The “Major Drawings” show at Carl Berg showcases nine artists who work large, either in the spirit of drawing, with directness and immediacy, or the old-fashioned way, with pencil and paper. Versatility and vitality largely run high.
James Buss draws innocuous roadside scenes with exquisite finesse and sets them, like snapshots in oversized mats, within huge panels that telescope our focus deep into the details. Chelsea Dean is also a technical wizard, building up images of plants from loops of hair-thin lines.
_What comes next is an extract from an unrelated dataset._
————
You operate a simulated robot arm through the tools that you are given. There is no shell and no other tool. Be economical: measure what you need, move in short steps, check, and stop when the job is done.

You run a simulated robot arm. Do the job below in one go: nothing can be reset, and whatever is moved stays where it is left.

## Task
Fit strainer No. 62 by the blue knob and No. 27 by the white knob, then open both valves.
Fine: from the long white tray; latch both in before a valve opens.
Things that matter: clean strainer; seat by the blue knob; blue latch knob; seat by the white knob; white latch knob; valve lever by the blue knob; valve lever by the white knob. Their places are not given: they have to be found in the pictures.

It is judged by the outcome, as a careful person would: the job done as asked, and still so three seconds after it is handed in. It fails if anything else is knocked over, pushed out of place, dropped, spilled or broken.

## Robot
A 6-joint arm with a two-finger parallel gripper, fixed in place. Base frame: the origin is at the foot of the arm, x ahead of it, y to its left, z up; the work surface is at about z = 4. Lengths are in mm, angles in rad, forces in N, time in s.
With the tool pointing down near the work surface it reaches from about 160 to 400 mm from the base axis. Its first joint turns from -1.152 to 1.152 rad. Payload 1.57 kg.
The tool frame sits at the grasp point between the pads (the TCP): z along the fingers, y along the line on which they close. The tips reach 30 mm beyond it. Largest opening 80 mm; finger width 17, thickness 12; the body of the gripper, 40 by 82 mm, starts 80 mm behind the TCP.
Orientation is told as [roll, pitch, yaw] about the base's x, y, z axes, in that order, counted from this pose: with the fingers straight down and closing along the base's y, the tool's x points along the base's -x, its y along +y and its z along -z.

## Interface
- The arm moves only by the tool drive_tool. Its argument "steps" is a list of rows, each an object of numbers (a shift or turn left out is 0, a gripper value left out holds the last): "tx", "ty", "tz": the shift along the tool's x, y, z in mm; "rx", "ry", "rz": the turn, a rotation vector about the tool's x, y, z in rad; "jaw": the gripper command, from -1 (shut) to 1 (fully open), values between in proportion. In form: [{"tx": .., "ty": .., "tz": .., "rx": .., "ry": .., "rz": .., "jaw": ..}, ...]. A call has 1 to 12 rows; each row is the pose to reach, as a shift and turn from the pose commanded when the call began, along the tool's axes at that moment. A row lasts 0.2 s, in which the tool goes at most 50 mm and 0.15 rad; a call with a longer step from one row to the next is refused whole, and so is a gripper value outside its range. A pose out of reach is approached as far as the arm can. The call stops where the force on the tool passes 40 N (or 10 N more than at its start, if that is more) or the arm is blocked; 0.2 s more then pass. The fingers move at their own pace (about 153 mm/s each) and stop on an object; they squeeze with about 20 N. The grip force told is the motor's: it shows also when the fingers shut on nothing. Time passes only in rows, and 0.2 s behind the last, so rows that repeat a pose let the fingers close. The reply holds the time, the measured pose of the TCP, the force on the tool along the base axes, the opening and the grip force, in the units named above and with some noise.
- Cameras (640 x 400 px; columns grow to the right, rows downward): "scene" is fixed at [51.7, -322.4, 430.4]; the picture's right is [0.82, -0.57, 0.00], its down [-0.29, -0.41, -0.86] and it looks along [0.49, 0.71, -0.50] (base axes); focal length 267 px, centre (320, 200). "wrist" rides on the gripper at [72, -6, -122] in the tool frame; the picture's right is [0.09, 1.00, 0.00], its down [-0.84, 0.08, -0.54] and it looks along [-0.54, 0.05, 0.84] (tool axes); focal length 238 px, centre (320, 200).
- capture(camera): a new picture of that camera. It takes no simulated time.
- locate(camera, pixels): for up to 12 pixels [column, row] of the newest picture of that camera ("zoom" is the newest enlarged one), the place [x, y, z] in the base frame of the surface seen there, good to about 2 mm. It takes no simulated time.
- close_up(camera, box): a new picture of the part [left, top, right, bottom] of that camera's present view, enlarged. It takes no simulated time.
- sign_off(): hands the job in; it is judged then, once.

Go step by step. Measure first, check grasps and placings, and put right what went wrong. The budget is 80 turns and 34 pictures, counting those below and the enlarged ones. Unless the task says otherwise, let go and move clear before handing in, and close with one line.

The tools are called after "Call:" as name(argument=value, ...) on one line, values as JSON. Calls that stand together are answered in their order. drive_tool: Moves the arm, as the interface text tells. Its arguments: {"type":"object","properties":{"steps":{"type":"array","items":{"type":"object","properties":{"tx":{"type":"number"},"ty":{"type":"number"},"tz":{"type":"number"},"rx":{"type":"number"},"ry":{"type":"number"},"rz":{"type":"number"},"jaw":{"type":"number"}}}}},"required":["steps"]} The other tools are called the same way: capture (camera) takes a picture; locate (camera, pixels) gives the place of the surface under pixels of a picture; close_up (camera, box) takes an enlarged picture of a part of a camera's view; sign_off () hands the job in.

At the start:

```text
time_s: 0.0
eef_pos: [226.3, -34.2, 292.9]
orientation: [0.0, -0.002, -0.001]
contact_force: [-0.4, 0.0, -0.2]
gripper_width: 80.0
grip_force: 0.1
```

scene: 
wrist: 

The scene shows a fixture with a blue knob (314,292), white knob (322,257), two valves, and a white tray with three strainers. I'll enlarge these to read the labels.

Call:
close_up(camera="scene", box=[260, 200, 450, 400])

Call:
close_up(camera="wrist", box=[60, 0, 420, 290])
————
Engaging drawings by Margaret Griffith and Timothy Nolan play with pattern and deviation, repetition and improvisation.
Of lesser interest are watercolors of burst balloons by Neha Choksi, which barely transcend the level of sophomoric exercise. Steve Schmidt’s manic, skittering line (made by attaching his pencils to power tools) has more energy than purpose, and John Geary’s charcoal drawing of a young chimp is accomplished but dull. Gelah Penn has spun a frivolous stream-of-consciousness doodle in the space of the gallery’s front window using colored plastic thread that’s been strung, knotted and whipped into frizzy tumbleweeds.
The most stirring piece in the show is Tony de los Reyes’ “Trinidad,” painted in bister, a pigment made from soot. The drawing consists of a single gesture, a large, swift comma the color of dried blood. The pigment has pooled in several areas and dried to a glossy dark crust, but in between, where the paint is translucent, De los Reyes has conjured faint images of ships, perhaps in battle. The history of conquest wafts through, within the pure potency and fury of the physical mark.